The other contender is a mission to the comet 67P/Churyumov-Gerasimenko, where a lander would snag a piece of the comet’s nucleus and return it to Earth for further study.The plutonium-powered drone would alternate between taking measurements on the moon’s surface and flying from one site to another, traveling tens to hundreds of kilometers with each flight.
Elizabeth Turtle, principal investigator for Dragonfly from Johns Hopkins University Applied Physics Laboratory, told the HUB, “Titan is a fascinating ocean world. It’s the only moon in the solar system with a dense atmosphere, weather, clouds, rain, and liquid lakes and seas—and those liquids are ethane and methane. There’s so much amazing science and discovery to be done on Titan.” Turtle added that the Dragonfly was expected to land on Titan in 2034.

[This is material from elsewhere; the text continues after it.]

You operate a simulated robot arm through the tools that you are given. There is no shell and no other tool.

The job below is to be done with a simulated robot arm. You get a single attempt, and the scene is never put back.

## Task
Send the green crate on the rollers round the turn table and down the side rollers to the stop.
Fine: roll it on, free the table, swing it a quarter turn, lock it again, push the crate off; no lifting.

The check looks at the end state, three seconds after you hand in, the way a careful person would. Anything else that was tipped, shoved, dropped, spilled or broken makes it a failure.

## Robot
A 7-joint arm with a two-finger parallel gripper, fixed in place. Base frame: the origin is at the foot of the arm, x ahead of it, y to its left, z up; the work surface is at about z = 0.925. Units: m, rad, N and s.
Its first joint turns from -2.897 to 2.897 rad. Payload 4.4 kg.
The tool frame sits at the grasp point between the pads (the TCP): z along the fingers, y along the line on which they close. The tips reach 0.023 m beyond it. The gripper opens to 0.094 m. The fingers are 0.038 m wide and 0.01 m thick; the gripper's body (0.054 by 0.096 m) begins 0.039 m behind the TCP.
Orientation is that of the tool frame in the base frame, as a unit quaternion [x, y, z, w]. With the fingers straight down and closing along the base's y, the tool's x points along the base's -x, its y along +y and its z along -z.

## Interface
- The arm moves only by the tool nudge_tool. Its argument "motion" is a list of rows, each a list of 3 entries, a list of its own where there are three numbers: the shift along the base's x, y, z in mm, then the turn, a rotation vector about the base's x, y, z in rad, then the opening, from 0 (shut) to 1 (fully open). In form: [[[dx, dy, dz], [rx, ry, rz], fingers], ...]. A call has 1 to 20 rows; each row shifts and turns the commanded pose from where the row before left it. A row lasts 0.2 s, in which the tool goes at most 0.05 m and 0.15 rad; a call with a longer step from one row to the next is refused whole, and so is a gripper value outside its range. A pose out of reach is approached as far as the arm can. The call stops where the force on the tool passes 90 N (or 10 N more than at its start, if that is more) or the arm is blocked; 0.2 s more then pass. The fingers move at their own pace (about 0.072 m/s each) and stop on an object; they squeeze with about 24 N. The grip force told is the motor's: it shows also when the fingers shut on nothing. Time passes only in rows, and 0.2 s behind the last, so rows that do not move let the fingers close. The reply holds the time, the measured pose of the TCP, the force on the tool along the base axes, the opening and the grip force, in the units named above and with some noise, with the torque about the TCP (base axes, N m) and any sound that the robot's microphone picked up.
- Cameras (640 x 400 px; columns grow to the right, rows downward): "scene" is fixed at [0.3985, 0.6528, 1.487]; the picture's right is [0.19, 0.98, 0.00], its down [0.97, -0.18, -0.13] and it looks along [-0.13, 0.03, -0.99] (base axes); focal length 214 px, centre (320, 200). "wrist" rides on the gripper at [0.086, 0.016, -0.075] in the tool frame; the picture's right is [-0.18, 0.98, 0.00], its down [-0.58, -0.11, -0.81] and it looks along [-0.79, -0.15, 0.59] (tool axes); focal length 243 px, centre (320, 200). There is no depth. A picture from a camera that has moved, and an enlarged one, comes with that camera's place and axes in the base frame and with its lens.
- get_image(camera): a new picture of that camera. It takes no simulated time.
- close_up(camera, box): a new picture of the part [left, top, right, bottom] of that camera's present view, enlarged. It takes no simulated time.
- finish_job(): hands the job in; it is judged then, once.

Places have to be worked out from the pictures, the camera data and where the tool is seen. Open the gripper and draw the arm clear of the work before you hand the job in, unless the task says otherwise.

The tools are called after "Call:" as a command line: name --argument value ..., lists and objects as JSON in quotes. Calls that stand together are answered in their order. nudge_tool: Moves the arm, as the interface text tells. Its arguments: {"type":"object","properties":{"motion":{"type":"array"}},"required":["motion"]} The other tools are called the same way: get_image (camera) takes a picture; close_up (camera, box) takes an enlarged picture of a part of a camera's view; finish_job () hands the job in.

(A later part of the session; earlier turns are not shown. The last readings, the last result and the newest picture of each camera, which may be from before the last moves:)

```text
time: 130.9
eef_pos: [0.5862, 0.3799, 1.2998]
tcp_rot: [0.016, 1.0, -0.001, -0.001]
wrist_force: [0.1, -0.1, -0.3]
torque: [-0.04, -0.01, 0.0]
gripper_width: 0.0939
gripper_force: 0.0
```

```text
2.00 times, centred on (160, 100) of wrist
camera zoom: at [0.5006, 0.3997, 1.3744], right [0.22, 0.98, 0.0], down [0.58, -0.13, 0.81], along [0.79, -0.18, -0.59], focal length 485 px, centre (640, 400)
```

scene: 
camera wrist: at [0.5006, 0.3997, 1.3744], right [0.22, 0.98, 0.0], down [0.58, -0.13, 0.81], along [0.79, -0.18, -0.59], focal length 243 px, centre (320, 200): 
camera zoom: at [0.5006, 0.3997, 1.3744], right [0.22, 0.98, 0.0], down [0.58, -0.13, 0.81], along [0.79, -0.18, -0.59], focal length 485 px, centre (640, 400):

“This is a giant leap forward in developing our next bold mission of science discovery,” said Thomas Zurbuchen, associate administrator for NASA’s Science Mission Directorate in Washington. “These are tantalizing investigations that seek to answer some of the biggest questions in our solar system today.”
Comet Astrobiology Exploration Sample Return (CAESAR)
The CAESAR mission seeks to return a sample from 67P/Churyumov-Gerasimenko, led by Steve Squyres of Cornell University in Ithaca, New York, CAESAR would be managed by NASA’s Goddard Space Flight Center in Greenbelt, Maryland. The CAESAR and Dragonfly missions will receive funding through the end of 2018 to further develop and mature their concepts.
The call for concepts was limited to six mission themes: comet surface sample return, lunar south pole-Aitken Basin sample return, ocean worlds (Titan and/or Enceladus), Saturn probe, Trojan asteroid tour and rendezvous, and Venus in situ explorer.
“This brings us one step closer to launching a bold and very exciting space exploration mission to Titan,” said Ralph Semmel, APL’s Director. “We are grateful for the opportunity to further develop our New Frontiers proposals and excited about the impact these NASA missions will have for the world.”